La massification de l’école

Au XIXe siècle, le premier souci des Guizot, Gambetta et Ferry est d’apprendre à lire et à écrire aux Français. Jusqu’à la fin du siècle, les deux tiers d’entre eux travaillent la terre dans des campagnes parfois reculées et ont d’autres préoccupations que d’accéder au savoir livresque. Au début du XXe siècle, plus de la moitié des hommes actifs (56 %) et les trois quarts des femmes actives ne savent pas écrire. Ce sera la tâche des instituteurs - les « hussards noirs » de la République - de le leur apprendre, au fil des générations. L’investissement de la nation tout au long du siècle va porter ses fruits.

Quand s’ouvre le XXe siècle, la durée moyenne des études est de six ans ; à la fin du siècle, elle a doublé. Concrètement, allonger la scolarité représente une sacrée organisation. Exemple : la prolonger d’une seule année signifie aujourd’hui scolariser 750 000 élèves supplémentaires, soit 30 000 classes de 25 élèves ! Et donc une quantité de bâtiments à construire et à équiper, d’enseignants et de personnels administratifs à embaucher et à former.

Au début du XXe siècle, les efforts principaux demeurent consacrés à l’école primaire : un quart seulement de la génération née au début de ce siècle obtenait alors son certificat d’études primaires. Néanmoins, si les scolarités se sont progressivement allongées, seul un élève sur cinq obtient son « bachot » à la fin des années 60, c’est-à-dire que seuls 20 % des quinquagénaires d’aujourd’hui ont ce titre en poche.

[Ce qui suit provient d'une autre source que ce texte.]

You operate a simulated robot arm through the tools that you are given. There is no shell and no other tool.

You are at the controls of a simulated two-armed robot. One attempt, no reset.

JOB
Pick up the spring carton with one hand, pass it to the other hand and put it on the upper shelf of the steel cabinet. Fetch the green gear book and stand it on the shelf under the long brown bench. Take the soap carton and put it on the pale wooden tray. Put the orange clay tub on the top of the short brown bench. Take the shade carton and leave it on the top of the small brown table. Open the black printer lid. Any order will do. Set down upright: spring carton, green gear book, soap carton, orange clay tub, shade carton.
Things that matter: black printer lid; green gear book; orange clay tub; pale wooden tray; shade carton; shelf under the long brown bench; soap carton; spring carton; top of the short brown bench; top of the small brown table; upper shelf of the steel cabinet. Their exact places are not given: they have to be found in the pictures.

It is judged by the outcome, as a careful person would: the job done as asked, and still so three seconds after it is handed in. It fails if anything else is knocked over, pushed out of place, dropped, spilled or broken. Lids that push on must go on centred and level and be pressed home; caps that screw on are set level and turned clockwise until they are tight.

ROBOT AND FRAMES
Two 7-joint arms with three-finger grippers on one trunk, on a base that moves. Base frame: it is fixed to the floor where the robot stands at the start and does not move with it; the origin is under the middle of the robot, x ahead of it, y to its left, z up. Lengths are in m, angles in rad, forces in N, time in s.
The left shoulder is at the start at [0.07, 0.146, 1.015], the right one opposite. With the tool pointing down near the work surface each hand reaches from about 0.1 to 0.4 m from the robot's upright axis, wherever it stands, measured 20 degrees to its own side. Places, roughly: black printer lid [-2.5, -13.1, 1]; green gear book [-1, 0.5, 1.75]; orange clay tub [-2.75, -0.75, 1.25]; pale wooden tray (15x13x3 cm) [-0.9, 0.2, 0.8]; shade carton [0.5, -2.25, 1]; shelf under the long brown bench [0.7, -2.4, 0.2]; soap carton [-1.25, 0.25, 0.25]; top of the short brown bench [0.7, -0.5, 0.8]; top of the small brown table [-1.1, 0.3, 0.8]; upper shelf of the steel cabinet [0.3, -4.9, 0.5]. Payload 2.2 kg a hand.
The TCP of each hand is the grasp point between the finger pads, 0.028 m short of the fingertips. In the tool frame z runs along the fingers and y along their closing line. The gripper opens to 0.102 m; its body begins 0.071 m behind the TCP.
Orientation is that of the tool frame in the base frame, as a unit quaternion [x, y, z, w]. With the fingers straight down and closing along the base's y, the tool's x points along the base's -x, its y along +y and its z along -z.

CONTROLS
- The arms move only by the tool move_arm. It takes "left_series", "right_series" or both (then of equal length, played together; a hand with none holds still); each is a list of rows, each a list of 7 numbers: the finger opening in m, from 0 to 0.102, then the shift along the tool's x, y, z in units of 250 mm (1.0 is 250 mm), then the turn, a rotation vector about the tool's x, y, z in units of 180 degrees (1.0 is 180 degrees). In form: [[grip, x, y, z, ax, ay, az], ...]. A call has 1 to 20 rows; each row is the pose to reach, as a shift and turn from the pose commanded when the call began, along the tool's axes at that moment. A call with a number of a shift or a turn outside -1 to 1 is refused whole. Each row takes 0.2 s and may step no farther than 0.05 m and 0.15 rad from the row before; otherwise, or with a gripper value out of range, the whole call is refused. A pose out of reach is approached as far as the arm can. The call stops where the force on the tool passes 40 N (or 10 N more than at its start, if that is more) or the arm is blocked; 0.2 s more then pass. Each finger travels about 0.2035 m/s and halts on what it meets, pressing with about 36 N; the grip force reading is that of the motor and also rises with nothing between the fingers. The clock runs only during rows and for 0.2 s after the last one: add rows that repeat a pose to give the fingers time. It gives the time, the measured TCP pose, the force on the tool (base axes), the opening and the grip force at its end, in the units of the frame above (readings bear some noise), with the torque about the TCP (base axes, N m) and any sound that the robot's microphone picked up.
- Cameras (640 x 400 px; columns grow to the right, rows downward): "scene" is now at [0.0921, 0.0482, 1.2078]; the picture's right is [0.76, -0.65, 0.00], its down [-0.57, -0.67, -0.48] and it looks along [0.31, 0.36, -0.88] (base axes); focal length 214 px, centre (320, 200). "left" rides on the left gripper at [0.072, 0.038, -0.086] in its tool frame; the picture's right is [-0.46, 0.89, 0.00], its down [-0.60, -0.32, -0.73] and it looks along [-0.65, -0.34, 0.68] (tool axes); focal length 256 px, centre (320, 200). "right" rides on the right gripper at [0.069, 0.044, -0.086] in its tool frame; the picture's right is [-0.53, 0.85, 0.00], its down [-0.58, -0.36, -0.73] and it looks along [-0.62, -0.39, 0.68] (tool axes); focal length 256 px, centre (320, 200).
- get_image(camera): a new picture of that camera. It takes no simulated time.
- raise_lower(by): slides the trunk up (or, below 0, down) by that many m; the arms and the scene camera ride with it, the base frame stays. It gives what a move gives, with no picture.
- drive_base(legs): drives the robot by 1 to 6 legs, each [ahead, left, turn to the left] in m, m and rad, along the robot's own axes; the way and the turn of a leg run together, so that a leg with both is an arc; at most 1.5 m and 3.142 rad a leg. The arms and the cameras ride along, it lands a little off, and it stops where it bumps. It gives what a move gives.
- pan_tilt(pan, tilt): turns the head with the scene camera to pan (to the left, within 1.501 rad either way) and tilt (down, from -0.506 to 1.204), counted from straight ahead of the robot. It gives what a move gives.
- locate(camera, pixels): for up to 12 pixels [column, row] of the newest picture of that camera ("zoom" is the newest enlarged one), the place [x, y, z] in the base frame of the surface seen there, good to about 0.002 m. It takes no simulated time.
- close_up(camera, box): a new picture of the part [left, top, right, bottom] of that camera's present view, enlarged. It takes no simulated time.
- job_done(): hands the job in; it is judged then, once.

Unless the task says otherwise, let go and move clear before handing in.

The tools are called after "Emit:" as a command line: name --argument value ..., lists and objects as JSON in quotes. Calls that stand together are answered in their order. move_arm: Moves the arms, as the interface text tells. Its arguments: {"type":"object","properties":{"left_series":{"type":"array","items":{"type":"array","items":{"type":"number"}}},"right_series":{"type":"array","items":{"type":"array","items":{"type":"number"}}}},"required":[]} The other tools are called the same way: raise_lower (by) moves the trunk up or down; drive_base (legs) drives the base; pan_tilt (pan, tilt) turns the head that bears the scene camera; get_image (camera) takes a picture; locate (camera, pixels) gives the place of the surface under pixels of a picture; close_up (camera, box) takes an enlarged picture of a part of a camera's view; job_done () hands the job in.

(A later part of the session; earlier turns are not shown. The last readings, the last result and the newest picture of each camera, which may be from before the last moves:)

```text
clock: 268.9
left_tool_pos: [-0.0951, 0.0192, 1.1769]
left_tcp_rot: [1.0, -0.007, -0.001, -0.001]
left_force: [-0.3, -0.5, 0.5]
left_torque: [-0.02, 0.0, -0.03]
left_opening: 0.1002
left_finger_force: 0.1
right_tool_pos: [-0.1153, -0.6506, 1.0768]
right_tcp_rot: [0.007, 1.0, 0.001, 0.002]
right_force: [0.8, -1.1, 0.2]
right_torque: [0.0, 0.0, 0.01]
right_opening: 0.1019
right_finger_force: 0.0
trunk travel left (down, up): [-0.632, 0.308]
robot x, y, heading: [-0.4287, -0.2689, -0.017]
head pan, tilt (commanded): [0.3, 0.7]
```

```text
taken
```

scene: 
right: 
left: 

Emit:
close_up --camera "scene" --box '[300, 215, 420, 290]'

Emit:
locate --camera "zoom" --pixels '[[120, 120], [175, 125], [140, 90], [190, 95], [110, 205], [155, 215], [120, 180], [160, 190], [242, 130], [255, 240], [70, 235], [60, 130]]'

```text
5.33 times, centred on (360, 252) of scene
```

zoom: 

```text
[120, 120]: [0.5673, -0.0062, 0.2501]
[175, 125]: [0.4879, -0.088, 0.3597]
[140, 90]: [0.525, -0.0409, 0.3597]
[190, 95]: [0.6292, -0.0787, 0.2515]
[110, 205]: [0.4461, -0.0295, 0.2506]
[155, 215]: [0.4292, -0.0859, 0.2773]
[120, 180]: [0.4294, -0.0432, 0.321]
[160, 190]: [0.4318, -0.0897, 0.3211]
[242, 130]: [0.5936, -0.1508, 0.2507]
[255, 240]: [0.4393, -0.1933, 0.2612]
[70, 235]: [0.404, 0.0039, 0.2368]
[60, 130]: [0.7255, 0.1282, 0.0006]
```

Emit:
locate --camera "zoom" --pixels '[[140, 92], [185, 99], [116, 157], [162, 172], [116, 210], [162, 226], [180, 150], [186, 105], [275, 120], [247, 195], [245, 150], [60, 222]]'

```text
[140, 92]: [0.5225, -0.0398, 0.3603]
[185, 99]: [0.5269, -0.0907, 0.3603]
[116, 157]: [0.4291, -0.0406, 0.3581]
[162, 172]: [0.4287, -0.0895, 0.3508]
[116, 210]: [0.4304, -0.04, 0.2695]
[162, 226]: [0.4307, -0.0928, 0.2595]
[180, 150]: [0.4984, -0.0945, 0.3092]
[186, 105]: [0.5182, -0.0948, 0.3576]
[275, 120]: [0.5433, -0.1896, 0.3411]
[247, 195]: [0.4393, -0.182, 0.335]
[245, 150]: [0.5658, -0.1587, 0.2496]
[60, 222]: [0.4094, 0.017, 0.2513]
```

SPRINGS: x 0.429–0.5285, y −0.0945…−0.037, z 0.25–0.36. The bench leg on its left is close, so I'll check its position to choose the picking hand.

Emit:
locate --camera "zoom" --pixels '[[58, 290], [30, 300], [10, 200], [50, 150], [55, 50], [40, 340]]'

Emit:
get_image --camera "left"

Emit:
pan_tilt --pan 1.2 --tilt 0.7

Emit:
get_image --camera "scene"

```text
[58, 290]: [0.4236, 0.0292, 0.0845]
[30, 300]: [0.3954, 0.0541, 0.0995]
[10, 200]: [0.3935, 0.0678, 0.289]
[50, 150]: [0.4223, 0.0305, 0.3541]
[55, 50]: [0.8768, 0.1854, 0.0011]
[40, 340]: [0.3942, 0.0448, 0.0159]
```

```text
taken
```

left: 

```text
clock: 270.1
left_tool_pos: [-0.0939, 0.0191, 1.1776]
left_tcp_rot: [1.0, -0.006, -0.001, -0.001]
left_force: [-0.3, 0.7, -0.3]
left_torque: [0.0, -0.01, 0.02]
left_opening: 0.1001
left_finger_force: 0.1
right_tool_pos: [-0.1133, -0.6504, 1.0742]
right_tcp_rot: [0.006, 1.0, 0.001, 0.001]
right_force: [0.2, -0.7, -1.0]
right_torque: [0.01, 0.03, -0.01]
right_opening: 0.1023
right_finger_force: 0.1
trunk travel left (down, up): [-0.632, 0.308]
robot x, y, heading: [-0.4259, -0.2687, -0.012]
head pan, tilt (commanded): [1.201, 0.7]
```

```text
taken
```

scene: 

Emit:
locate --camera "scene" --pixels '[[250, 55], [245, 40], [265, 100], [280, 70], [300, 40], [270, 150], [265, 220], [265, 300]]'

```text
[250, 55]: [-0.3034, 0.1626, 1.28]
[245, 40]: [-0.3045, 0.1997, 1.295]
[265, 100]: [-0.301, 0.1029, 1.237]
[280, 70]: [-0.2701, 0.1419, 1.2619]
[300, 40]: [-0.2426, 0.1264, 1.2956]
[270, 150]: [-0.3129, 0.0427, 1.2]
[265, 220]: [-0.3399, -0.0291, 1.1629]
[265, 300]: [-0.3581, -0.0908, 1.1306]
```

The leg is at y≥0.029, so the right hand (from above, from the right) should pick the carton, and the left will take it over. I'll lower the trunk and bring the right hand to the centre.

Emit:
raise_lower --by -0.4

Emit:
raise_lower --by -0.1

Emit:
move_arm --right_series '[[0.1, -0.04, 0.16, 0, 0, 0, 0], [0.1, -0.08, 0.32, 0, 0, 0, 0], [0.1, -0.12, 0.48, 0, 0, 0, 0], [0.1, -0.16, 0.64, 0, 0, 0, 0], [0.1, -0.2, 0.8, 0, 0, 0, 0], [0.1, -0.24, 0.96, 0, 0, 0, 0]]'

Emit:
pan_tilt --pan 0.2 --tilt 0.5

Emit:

Une nouvelle rupture s’établit dans les décennies 70 et 80, avec l’ouverture des lycées à la grande masse des jeunes. Résultat : alors qu’au début du siècle, la part des dépenses d’éducation dans le budget de l’Etat était inférieure à 7 %, elle passe à 12 % dans les années 60 et à plus de 20 % dans les années 80. Le nombre de bacheliers croît rapidement et la population étudiante explose : de 1,2 million à 2,1 millions entre le début des années 80 et le milieu des années 90.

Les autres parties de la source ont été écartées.